ENTRIES →

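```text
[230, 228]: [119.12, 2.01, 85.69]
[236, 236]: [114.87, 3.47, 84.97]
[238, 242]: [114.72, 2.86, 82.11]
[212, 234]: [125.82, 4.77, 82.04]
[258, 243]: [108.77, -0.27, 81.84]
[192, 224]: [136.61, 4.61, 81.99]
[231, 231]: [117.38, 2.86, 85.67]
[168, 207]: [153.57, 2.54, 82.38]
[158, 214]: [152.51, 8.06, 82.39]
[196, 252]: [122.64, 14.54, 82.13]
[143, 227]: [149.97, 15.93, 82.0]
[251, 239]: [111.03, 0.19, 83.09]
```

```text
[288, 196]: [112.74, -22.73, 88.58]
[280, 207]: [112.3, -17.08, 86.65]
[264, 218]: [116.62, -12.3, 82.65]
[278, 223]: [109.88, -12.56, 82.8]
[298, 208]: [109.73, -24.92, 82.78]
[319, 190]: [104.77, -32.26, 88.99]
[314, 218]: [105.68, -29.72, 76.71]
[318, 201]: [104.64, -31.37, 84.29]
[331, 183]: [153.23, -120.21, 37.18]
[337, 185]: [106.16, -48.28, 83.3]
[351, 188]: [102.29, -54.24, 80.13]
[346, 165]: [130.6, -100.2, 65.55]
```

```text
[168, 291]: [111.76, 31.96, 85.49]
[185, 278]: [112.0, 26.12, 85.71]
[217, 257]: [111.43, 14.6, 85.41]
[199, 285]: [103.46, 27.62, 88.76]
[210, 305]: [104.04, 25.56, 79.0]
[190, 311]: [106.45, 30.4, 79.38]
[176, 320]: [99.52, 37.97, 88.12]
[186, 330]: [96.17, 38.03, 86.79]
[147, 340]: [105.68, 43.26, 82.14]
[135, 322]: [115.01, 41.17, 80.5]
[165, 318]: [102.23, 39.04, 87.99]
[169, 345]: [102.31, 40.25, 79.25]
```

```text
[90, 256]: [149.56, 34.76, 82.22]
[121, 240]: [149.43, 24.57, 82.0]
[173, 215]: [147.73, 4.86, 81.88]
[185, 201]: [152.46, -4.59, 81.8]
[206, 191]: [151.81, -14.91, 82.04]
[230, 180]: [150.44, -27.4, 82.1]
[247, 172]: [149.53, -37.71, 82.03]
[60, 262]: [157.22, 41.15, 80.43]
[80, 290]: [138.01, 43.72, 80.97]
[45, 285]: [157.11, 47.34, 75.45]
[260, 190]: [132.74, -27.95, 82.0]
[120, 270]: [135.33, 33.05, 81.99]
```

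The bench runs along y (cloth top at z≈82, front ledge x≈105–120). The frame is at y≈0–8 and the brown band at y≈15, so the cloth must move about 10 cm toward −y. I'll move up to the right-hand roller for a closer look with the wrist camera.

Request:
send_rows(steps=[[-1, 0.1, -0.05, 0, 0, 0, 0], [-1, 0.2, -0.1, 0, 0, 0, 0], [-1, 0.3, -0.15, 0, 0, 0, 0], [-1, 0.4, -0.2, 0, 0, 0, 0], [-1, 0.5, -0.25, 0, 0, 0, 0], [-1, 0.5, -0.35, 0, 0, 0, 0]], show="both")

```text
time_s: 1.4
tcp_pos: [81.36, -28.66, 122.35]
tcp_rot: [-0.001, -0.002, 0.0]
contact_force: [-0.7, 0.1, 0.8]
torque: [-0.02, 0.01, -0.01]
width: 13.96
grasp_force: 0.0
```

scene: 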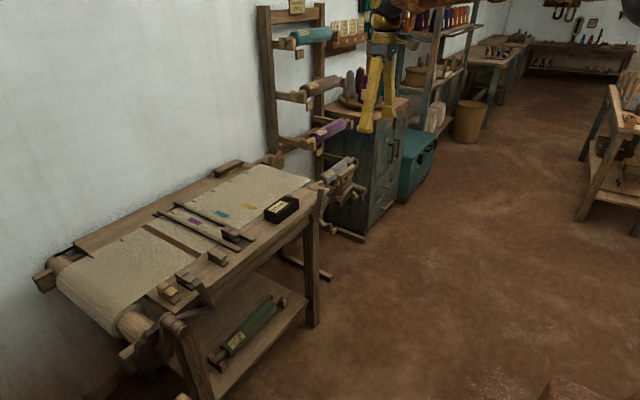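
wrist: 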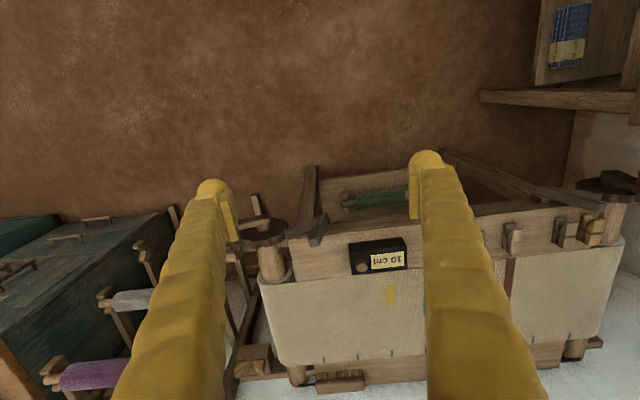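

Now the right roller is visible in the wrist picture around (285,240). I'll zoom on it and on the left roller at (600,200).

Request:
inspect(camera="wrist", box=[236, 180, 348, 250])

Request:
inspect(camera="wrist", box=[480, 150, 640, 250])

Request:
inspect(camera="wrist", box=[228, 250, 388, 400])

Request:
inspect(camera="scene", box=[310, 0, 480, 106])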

* * *

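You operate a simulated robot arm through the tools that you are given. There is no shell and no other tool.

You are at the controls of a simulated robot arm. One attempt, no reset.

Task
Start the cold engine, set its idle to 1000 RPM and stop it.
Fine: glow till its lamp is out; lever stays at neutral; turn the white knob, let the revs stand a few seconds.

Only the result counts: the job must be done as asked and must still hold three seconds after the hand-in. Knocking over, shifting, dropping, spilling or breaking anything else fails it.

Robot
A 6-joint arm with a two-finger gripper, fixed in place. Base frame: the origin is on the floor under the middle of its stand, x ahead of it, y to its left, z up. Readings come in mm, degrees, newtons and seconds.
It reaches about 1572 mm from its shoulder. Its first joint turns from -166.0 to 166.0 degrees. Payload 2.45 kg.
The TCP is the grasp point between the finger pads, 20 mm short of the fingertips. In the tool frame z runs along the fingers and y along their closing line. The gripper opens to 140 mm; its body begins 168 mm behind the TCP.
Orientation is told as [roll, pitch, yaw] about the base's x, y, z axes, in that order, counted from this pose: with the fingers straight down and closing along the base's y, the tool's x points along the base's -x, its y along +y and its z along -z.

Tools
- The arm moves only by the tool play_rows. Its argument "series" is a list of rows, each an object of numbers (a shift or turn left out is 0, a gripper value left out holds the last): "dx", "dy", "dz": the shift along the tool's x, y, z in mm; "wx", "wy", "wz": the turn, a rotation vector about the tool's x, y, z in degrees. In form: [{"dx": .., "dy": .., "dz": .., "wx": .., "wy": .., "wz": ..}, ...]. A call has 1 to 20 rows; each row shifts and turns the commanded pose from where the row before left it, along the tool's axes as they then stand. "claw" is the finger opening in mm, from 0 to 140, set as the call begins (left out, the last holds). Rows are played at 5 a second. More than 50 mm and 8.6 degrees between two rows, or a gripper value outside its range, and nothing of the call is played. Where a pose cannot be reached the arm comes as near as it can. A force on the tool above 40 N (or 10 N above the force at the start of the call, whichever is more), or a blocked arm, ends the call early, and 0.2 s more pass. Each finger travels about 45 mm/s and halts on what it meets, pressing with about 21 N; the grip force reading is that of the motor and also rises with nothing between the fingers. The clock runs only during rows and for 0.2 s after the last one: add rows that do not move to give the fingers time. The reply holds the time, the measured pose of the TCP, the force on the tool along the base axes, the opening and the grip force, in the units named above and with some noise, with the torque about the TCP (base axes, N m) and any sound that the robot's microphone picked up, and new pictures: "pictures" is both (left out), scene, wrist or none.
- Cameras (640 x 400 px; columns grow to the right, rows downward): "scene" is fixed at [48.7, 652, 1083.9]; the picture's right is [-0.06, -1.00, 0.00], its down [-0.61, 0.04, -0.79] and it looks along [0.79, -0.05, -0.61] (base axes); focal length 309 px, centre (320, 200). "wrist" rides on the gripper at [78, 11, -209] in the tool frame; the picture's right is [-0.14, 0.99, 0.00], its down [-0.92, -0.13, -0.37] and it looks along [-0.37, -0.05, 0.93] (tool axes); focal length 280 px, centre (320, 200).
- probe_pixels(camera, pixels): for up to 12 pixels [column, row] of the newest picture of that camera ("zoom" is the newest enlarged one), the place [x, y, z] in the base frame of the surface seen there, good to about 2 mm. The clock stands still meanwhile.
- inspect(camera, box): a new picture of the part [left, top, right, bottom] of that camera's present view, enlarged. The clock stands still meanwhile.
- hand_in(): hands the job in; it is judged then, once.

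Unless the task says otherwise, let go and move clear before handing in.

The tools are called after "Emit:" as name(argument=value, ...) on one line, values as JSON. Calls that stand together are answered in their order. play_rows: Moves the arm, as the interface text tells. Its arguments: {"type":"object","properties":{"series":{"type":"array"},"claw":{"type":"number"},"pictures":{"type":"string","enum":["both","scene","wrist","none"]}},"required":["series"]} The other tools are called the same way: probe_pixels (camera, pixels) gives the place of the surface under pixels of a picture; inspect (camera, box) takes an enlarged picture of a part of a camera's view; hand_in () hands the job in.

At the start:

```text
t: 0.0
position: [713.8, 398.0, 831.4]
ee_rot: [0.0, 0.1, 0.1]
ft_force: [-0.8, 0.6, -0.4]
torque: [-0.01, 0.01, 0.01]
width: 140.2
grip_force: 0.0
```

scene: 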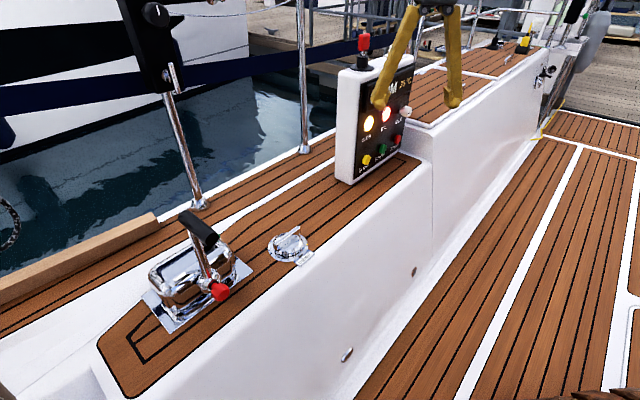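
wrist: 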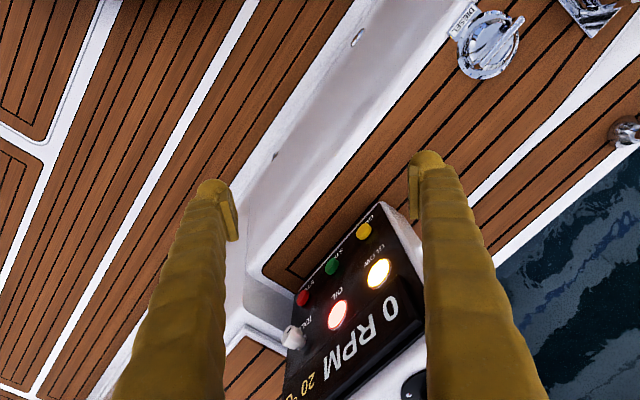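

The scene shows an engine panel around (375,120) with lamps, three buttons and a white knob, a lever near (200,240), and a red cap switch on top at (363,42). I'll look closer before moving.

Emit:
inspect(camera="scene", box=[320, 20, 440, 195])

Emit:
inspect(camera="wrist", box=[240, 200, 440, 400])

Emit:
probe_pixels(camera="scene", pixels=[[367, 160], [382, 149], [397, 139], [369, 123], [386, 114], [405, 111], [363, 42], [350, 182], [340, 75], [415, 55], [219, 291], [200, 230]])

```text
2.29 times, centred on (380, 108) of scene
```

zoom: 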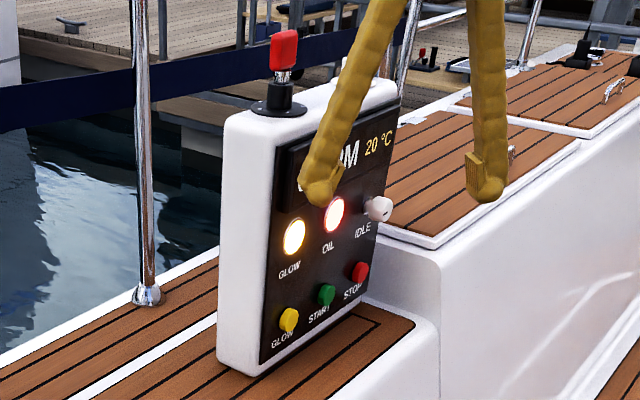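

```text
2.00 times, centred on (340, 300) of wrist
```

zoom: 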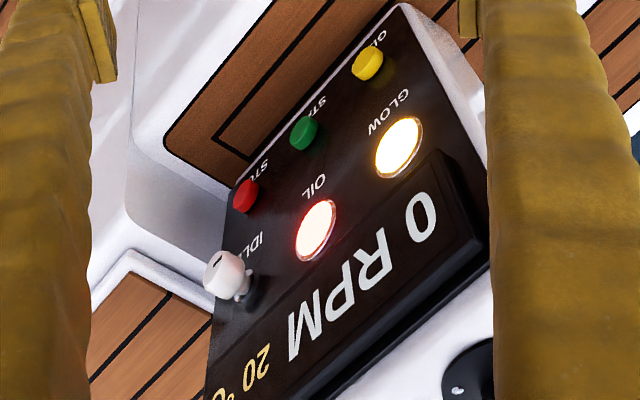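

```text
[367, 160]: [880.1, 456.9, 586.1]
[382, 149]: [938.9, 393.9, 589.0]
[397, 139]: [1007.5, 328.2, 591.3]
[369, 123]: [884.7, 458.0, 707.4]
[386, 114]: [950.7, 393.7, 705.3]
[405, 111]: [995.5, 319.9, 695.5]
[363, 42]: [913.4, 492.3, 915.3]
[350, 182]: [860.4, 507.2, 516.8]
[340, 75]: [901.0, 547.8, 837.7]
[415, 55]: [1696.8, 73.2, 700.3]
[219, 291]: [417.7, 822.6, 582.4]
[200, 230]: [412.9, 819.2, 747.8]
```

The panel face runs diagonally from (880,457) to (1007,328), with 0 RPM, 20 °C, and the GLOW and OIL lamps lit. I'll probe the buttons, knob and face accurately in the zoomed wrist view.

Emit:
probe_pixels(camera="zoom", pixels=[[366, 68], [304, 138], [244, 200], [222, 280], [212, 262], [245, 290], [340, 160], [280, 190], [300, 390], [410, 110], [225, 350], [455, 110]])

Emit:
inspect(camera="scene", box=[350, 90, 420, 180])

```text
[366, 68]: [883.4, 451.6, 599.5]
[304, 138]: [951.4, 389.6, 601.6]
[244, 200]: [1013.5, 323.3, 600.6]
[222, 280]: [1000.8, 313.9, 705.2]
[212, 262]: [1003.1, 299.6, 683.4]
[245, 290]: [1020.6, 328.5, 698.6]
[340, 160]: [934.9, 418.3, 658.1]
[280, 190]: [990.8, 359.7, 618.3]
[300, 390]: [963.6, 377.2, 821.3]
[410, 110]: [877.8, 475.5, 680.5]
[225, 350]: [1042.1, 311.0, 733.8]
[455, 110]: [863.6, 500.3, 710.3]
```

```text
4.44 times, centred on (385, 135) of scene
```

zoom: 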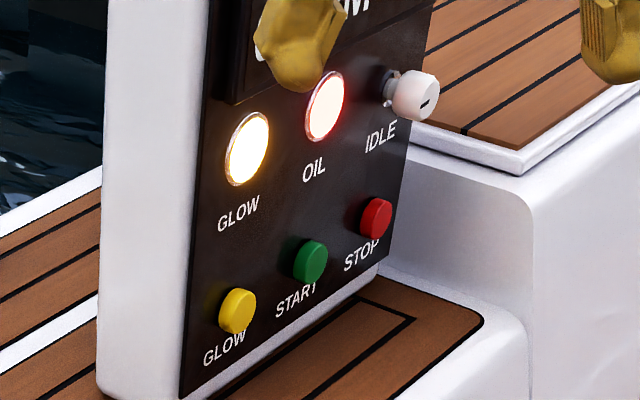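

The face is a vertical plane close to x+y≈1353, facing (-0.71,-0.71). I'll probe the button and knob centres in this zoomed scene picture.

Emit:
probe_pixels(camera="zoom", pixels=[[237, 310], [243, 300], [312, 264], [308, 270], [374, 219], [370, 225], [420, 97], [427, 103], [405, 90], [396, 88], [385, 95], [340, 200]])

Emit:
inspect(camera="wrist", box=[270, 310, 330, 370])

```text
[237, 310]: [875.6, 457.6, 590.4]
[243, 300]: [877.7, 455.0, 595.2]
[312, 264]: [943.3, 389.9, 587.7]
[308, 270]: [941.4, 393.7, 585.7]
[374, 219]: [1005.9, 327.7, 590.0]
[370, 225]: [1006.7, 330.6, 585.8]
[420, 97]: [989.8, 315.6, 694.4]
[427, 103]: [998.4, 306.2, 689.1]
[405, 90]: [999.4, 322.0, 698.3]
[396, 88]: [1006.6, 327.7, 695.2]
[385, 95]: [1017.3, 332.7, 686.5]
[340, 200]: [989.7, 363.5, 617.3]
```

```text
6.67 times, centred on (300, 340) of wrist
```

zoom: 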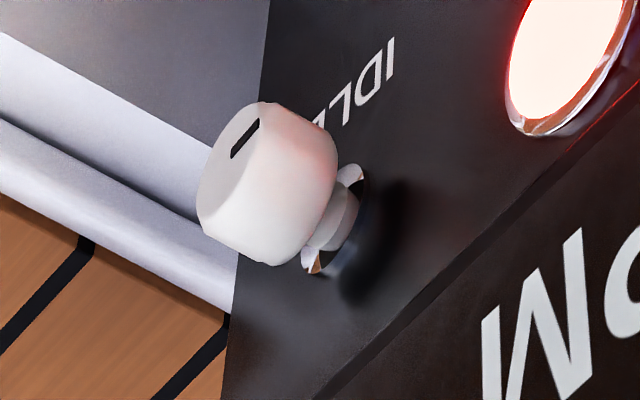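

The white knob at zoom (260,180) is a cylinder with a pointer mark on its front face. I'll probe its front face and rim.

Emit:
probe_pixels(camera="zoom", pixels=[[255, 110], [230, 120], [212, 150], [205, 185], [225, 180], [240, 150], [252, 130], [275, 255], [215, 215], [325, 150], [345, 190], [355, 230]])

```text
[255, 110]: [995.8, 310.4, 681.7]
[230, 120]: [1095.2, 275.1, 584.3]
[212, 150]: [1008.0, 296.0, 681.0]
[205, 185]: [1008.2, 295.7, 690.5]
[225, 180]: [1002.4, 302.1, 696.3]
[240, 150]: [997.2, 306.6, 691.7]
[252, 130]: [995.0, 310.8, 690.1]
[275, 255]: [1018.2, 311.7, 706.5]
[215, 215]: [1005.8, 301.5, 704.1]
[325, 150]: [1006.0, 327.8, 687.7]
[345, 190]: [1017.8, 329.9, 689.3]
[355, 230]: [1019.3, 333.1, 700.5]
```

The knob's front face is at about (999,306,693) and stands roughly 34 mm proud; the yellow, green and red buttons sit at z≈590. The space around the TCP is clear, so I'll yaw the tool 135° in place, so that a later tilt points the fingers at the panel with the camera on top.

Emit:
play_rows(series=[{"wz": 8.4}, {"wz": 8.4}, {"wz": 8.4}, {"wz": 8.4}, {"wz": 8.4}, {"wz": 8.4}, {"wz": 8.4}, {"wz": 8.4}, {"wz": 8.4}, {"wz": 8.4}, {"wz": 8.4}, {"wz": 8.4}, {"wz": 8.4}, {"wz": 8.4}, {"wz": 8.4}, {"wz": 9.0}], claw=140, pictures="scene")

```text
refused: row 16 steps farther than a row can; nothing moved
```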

...

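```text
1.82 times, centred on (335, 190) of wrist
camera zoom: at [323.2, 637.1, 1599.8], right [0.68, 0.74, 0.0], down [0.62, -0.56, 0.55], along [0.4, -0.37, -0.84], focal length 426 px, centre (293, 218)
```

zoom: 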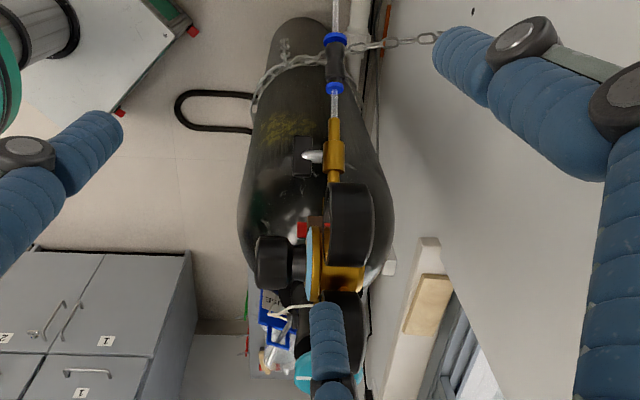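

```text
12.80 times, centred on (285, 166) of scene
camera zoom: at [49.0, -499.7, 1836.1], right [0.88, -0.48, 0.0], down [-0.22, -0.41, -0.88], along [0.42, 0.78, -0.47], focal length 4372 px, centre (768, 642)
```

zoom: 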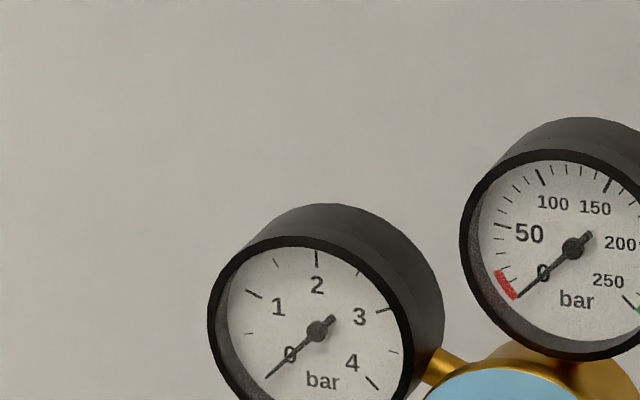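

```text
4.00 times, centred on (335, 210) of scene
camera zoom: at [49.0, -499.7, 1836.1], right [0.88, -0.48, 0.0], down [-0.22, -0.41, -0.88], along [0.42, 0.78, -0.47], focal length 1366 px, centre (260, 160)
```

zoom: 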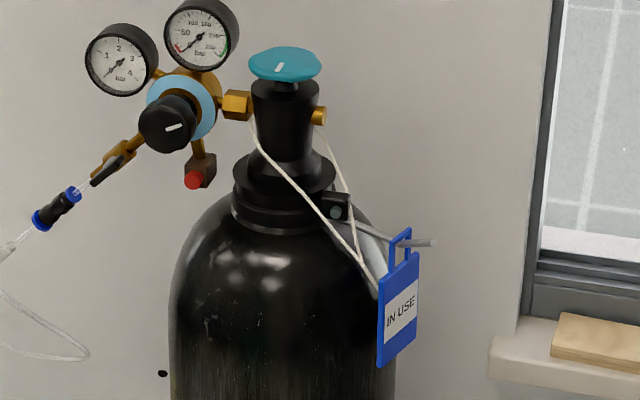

PROBLEM STATEMENT → In the entries above, find each line with the word "length" and show it.

TASK SOLUTION →
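- Cameras (640 x 400 px; columns grow to the right, rows downward): "scene" is fixed at [48.7, 652, 1083.9]; the picture's right is [-0.06, -1.00, 0.00], its down [-0.61, 0.04, -0.79] and it looks along [0.79, -0.05, -0.61] (base axes); focal length 309 px, centre (320, 200). "wrist" rides on the gripper at [78, 11, -209] in the tool frame; the picture's right is [-0.14, 0.99, 0.00], its down [-0.92, -0.13, -0.37] and it looks along [-0.37, -0.05, 0.93] (tool axes); focal length 280 px, centre (320, 200).
camera zoom: at [323.2, 637.1, 1599.8], right [0.68, 0.74, 0.0], down [0.62, -0.56, 0.55], along [0.4, -0.37, -0.84], focal length 426 px, centre (293, 218)
camera zoom: at [49.0, -499.7, 1836.1], right [0.88, -0.48, 0.0], down [-0.22, -0.41, -0.88], along [0.42, 0.78, -0.47], focal length 4372 px, centre (768, 642)
camera zoom: at [49.0, -499.7, 1836.1], right [0.88, -0.48, 0.0], down [-0.22, -0.41, -0.88], along [0.42, 0.78, -0.47], focal length 1366 px, centre (260, 160)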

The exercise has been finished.